» Document section

Baby Eddie was born smack-dab in the middle of December in 2017, which was the beginning of an absolutely brutal winter. By nature, I’m not an alarmist, and I never thought about having hand sanitizers nearby and asking people to wash their hands before they picked him up (hat tip to those parents who do do this, though!)
Mark and I have been pretty pragmatic about how we raise him- he crawls around on the floor, he spends most of his days with either our dog or the babysitter’s dog, he puts EVERYTHING into his mouth and, frankly, we didn’t sanitize bottles and we don’t sanitize toys. Knock wood, the kid has been healthy as a horse.
But the one thing that was never at question? Vaccinations. A recent measles outbreak in Michigan is scaring the bajeezus out of everyone, and Mark called Eddie’s pediatrician last week to double-check that he’d already gotten that vaccine (he got it at his 12 month visit.) We stay current on all vaccinations, not only for the baby, but for ourselves as well.

» Raw data
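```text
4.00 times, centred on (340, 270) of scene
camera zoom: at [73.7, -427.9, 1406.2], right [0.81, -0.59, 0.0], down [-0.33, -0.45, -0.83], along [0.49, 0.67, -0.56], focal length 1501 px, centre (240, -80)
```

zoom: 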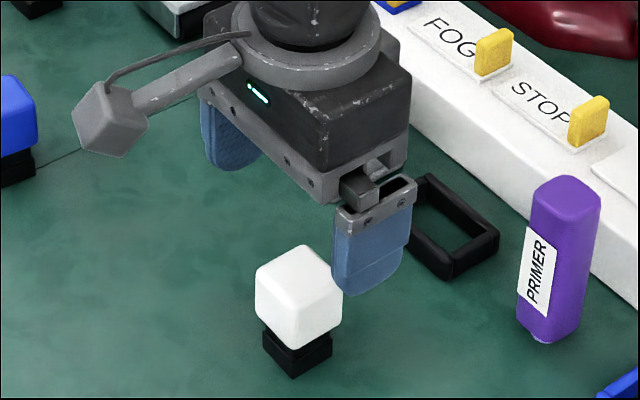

» Stated goal
Provide the original wording of the document section from "Mark and I have" as far as "as a horse.".

» Written response
Mark and I have been pretty pragmatic about how we raise him- he crawls around on the floor, he spends most of his days with either our dog or the babysitter’s dog, he puts EVERYTHING into his mouth and, frankly, we didn’t sanitize bottles and we don’t sanitize toys. Knock wood, the kid has been healthy as a horse.